==== Supplied information

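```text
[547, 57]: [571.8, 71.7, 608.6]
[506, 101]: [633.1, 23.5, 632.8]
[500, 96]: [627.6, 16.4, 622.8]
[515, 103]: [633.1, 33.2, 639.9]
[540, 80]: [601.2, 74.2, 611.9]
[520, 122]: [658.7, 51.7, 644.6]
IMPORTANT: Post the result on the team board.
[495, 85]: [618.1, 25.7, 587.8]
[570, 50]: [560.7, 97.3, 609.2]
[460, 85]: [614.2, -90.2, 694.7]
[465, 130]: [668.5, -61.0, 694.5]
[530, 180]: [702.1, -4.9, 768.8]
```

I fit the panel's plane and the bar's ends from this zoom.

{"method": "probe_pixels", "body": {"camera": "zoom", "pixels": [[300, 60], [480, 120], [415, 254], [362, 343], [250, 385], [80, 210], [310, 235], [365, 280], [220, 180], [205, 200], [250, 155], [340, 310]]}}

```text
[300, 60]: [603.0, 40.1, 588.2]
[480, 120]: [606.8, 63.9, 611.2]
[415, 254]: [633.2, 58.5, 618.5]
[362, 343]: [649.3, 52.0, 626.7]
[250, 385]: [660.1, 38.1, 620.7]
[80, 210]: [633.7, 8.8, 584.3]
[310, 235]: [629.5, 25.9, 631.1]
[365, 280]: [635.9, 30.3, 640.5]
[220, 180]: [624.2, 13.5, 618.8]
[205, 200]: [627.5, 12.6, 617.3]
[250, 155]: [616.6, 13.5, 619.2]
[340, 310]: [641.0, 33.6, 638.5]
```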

========

#### Prompt
Set out the complete listing exactly as shown.

#### Solution
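```text
[547, 57]: [571.8, 71.7, 608.6]
[506, 101]: [633.1, 23.5, 632.8]
[500, 96]: [627.6, 16.4, 622.8]
[515, 103]: [633.1, 33.2, 639.9]
[540, 80]: [601.2, 74.2, 611.9]
[520, 122]: [658.7, 51.7, 644.6]
IMPORTANT: Post the result on the team board.
[495, 85]: [618.1, 25.7, 587.8]
[570, 50]: [560.7, 97.3, 609.2]
[460, 85]: [614.2, -90.2, 694.7]
[465, 130]: [668.5, -61.0, 694.5]
[530, 180]: [702.1, -4.9, 768.8]
```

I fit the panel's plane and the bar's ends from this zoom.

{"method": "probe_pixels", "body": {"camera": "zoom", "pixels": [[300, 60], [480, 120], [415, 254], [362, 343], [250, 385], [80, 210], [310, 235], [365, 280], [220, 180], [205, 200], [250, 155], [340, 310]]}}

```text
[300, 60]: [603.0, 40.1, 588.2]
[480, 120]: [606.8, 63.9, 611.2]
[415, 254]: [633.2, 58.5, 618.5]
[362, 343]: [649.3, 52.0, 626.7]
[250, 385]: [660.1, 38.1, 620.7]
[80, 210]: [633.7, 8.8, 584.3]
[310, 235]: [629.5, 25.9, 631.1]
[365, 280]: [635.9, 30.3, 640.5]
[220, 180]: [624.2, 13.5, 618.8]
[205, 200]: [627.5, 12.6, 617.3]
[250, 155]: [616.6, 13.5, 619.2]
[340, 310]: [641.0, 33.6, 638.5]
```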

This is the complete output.